There has never at any time since the early 1950s been any "reliable" pit production at LANL. ("Reliable" production is NNSA's term for industrial production, production that goes beyond technology demonstration and can be used as the basis for a warhead production program.)

There has not been any stockpile pit production AT ALL at LANL since 2007-2012, when LANL made 30 pits that were fed into an existing warhead maintenance program over those 6 years in what amounted to a technology demonstration. After that, LANL's entire pit program was shut down for safety violations, and because there was neither the need nor the capability to make pits.

This is much more than semantics. Changing LANL over from technology "sustainment" to "reliable" production at even 30 pits per year is expected to be a $16-$19 billion dollar effort lasting well past 2031 and possibly (i.e. probably) until 2033-2035, according to NNSA. To reliably produce as few as 20 pits per year, NNSA will need essentially all the people, infrastructure, and equipment needed for 30 pits per year.

So it's the FIRST step that's the real doozy -- creating ANY actual, reliable pit production capability, not "expanding" something. It's the FIRST step that will cost more than $15 billion and commit the entire region to be the home of a plutonium-based complex, with all the nuclear waste and the economic, social, and moral impacts that implies.

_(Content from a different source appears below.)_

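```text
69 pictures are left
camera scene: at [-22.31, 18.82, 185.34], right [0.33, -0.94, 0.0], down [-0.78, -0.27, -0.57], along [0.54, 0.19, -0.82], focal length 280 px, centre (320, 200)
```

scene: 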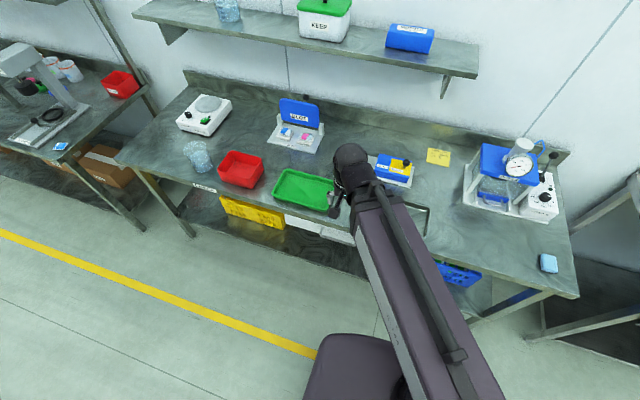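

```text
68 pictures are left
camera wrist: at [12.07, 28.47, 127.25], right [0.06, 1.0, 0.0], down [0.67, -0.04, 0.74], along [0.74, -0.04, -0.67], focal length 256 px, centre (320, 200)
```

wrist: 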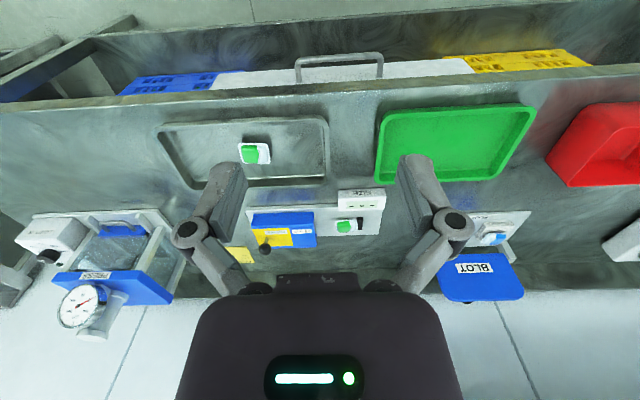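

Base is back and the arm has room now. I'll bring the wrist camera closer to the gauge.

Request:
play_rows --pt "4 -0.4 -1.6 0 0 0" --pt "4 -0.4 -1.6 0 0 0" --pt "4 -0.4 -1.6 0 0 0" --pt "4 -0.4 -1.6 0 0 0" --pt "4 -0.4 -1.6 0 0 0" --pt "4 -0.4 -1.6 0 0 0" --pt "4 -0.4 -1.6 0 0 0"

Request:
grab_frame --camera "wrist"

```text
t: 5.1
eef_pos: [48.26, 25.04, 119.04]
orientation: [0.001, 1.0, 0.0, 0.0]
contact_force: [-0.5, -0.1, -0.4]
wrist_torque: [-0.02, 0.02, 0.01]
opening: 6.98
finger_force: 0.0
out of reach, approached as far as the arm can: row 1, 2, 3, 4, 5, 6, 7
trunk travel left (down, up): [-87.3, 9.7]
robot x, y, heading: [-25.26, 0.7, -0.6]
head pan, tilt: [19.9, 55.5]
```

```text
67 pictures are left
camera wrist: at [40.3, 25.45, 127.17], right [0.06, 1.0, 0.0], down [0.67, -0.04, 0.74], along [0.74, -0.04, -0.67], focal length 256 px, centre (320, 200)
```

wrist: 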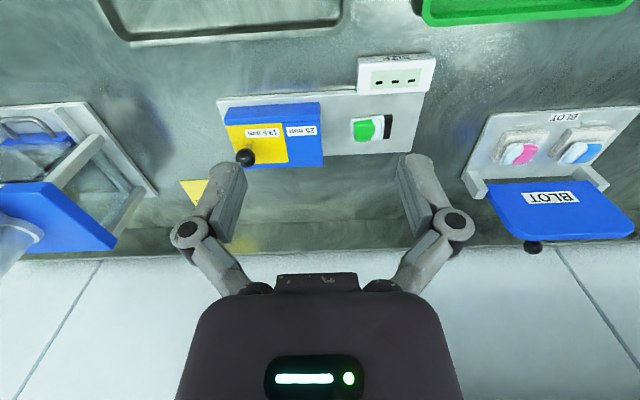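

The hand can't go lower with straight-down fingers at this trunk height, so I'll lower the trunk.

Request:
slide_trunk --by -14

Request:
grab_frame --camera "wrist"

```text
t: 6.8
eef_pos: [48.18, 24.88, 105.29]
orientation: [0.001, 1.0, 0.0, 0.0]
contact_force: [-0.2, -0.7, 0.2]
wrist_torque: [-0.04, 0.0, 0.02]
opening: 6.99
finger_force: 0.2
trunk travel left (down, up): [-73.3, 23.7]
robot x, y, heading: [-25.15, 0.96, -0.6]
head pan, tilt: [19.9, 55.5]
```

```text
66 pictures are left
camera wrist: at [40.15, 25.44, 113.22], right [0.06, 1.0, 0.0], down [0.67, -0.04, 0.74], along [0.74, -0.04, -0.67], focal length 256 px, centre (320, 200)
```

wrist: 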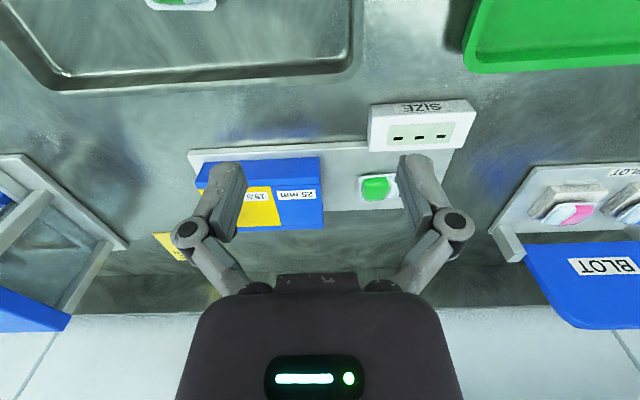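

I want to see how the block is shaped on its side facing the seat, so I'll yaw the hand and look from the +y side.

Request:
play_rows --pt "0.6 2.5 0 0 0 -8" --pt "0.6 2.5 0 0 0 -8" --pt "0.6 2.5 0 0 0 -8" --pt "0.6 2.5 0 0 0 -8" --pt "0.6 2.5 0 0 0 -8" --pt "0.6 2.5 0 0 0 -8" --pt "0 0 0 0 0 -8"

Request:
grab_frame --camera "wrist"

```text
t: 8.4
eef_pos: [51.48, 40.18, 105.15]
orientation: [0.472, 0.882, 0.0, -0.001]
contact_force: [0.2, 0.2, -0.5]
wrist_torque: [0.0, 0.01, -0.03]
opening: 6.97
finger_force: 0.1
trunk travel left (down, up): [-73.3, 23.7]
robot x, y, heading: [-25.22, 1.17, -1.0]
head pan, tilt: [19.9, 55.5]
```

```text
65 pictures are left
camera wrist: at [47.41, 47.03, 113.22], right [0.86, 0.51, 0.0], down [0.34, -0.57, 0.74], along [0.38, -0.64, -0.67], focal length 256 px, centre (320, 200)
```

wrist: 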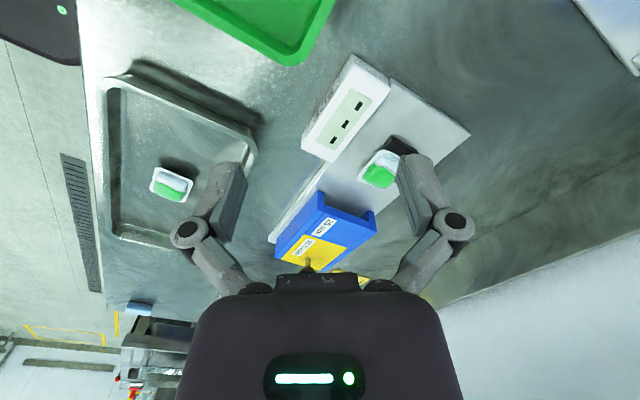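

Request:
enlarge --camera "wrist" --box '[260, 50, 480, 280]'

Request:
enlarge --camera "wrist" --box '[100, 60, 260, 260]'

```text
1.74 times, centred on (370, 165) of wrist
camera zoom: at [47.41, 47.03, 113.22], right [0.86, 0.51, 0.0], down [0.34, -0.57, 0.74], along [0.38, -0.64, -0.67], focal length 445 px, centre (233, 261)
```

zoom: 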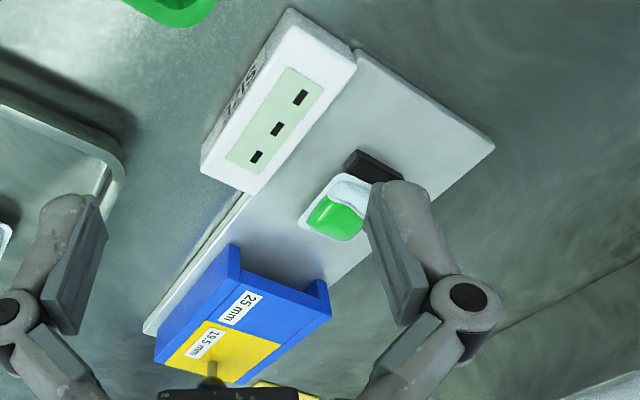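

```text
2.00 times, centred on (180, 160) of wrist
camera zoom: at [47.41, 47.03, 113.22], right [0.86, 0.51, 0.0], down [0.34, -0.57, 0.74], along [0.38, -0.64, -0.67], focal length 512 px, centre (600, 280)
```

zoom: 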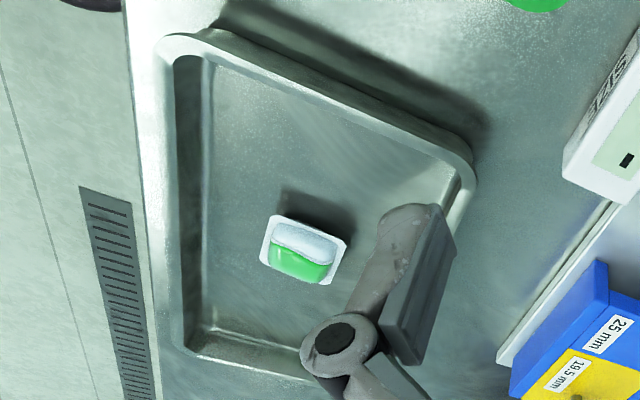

The lab never wanted that job starting in 1946, when Norris Bradbury and other senior managers issued a report begging to be rid of it. Much later, Domenici and Bingaman didn't want it when they were senators. In their time, pit production was not really needed and it STILL is not needed. Up to 2018, even NNSA didn't want pit production in LANL's old PF-4 facility at ANY permanent level and made a formal decision to never do what NNSA is doing today.

Nationally, many people -- including ostensible "antinuclear" folks -- are saying, "Let's have LANL make all the pits, but let's not have EXPANDED pit production at LANL." This formulation is at odds with reality and in effect -- contrary to most people's intent -- quietly endorses the status quo program ("the program of record") at LANL. Because of the huge infrastructure investment and the hiring necessary to staff 3 work shifts and drive LANL's old, small plutonium R&D facility well past its usual operational pace (and as we see in this report, past safety "red lines"), pit production at LANL is a job where if you are in for a dime, you're in for a dollar.

Let's oppose ALL pit production at LANL and ALL pit production for the coming decade, which is we believe the best policy for the country as well as the region and the world.

A better way to clarify what "expanded" pit production means is with numbers (why didn't I think of this earlier?). So making 10 usable ("war reserve") pits per year, reliably, is "expanded" pit production. LANL has never done that (since, possibly, a couple of years plus or minus 1950). Who is for 10 pits per year at LANL and who is against it? Twenty pits per year is REALLY expanded.

So Jay, do you oppose 10-20 pits per year at LANL? Are you willing to write an open letter to Frank von Hippel, Marylia Kelley, and Tom Clements in South Carolina, or better still to congressional committees, saying you oppose all pit production at LANL?